When I got pregnant with my second child I was so scarred by the two elements that had made it all very traumatic the first time: the birth and the breastfeeding. I tried to stay positive about the possibilities for the birth because statistics are so much better for second births. But n any case, the birth was one day (or two if you have labours like I do!) and breastfeeding struggles were three months of pain and dismissal.

I wanted to try again though. I told myself that I’m not in control of whether or not the baby has a tongue tie but now I know what it is, how to get it treated, who to talk to, and how to get through until the tie can be revised.

When my second baby was born, the birth was simple and complication-free, thank goodness. And at first I thought the breastfeeding would be too! But right away the midwife and I spotted a big anterior tongue tie and over the first day each feed got worse and worse. Babies can have ties without feeding issues but it was all there: the pain, clicking sounds, gasping, blocked ducts, nursing every 30 minutes because the latch is poor. I was offered to have it repaired on the NHS but having been through the mill before and totally scarred from it I decided to use the same private doctor we’d used last time.

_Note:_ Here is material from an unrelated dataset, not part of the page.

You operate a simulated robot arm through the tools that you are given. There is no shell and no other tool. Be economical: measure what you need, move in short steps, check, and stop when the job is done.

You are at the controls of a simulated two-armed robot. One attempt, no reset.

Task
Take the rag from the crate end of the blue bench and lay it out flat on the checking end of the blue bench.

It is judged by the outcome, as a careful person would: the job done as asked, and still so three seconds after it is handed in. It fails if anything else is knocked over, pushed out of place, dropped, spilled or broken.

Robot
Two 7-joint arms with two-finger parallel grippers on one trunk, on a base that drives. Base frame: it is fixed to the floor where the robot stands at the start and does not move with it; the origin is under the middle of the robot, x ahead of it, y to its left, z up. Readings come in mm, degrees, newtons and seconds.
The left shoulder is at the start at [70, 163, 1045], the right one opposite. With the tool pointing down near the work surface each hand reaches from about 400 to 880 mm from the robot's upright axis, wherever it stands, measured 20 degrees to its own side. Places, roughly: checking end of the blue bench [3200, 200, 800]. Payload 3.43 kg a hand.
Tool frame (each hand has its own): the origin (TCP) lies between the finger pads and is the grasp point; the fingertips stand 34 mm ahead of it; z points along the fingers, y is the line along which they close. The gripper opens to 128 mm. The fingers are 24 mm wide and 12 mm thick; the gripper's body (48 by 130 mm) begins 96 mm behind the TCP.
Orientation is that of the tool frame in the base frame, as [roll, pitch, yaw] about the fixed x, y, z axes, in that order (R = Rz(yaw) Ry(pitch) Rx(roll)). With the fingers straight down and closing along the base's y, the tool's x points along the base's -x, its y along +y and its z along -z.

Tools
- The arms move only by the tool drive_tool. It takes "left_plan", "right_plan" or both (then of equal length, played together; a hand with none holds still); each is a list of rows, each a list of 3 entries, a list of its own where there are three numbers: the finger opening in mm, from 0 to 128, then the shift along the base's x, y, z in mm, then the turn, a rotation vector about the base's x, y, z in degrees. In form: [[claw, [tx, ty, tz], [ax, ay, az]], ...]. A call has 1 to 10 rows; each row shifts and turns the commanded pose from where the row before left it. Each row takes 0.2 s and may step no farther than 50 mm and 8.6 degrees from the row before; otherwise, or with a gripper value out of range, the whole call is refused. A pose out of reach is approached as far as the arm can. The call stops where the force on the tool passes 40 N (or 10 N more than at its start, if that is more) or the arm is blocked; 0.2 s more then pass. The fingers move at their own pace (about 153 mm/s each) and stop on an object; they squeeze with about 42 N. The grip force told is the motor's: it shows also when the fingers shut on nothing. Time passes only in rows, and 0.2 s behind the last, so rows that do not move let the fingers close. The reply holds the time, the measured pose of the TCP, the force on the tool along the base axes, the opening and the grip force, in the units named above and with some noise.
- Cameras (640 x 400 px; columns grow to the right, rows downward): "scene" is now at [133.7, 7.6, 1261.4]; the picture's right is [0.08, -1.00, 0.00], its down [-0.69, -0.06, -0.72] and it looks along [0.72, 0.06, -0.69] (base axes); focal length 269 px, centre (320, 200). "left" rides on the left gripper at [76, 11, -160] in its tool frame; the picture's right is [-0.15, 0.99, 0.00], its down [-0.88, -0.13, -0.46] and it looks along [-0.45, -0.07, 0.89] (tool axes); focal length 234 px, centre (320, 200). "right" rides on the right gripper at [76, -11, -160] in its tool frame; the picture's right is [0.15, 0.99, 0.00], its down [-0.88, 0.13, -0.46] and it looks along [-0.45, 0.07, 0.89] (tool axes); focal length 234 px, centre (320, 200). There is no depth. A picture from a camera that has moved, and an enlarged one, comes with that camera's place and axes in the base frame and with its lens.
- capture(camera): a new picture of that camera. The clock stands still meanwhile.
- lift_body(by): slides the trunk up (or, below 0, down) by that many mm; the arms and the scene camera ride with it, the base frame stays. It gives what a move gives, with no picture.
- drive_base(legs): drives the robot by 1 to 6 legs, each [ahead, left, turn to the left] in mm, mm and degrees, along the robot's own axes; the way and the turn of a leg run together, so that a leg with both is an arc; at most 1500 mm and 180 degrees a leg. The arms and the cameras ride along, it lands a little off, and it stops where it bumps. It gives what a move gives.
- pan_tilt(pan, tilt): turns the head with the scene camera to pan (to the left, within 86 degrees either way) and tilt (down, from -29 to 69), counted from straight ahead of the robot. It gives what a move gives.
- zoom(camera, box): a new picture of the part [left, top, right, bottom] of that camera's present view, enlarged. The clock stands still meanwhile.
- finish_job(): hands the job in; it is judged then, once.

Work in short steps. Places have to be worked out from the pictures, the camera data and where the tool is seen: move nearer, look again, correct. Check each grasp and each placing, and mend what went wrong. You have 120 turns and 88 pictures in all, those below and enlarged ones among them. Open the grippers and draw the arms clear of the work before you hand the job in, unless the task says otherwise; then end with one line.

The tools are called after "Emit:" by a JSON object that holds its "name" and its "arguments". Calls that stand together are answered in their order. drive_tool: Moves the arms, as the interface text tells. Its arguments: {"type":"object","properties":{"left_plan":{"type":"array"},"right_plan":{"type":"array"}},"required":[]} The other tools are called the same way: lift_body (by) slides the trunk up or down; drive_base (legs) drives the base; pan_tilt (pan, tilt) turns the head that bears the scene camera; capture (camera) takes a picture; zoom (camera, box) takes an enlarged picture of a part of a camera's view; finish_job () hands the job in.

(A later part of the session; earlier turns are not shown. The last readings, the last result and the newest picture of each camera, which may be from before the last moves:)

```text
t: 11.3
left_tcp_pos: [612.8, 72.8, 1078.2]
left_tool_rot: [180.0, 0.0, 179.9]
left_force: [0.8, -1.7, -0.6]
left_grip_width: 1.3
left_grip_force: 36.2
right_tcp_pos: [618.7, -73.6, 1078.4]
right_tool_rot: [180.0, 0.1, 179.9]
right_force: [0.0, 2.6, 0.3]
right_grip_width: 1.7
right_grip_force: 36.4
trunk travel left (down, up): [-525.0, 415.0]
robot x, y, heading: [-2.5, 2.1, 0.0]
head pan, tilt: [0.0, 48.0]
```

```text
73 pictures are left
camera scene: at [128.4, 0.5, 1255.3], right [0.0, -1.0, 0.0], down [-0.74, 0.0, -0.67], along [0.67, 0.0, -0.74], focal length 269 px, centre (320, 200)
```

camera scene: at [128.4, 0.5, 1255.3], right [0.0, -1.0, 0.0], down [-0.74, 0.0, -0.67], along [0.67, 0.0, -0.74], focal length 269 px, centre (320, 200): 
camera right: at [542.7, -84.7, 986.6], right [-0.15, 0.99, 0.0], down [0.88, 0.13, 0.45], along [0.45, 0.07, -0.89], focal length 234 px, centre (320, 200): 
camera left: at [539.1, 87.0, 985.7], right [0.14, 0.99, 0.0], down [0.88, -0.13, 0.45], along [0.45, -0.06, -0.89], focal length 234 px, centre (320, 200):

I contacted his office, made an appointment, and her tie was revised the day she turned 1 week old. To get through that week, which felt like an eternity, I expressed and syringe/cup/spoon fed her drop by drop. Unlike with my first baby, things improved a lot right away but not completely. Recovery was painful for her and the feeding improvement was slow and steady. She’s now three months old and is still exclusively breastfed without issue. Some of her tie has regrown. It doesn’t seem to be much of an issue but I’m monitoring it.

In parenting groups I’ve known many other women who’ve had the same experience – whether due to tongue tie or other issues – who decided to not try to breastfeed their second because they don’t want to go through that hell again, and who couldn’t sympathise? They’re worried about pain, depression, isolation, depriving the baby, and often people say that they want both babies to have the same, meaning they won’t breastfeed one and not the other.

But I want to tell you: knowledge is power. If you fed your first baby formula, that’s okay. It’s not the optimal way but a lot of what we do isn’t optimal and it will all be fine. You can have a second chance and you can do it. Your second child may not have a tongue tie, or may have other issues, or may have a worse tie, which is what I experienced. You know who to talk to now, you can get support from other mums online, you won’t have to struggle like this. If you don’t know who to talk to, start now to prepare yourself. If you didn’t formula feed and instead nursed through the pain, you’ll be able to cut that short by being able to take action. And knowledge among medical professionals about tongue tie has improved dramatically and you might find a different response even within the same hospital. I was so scarred and toughened by my first experience and I will always carry that with me, but this second time has been healing even though it wasn’t smooth sailing.

You’ve got this. The first time was so hard but you can move past it and have a positive second chance, even if that involves another struggle. The struggle won’t be so bad second time around.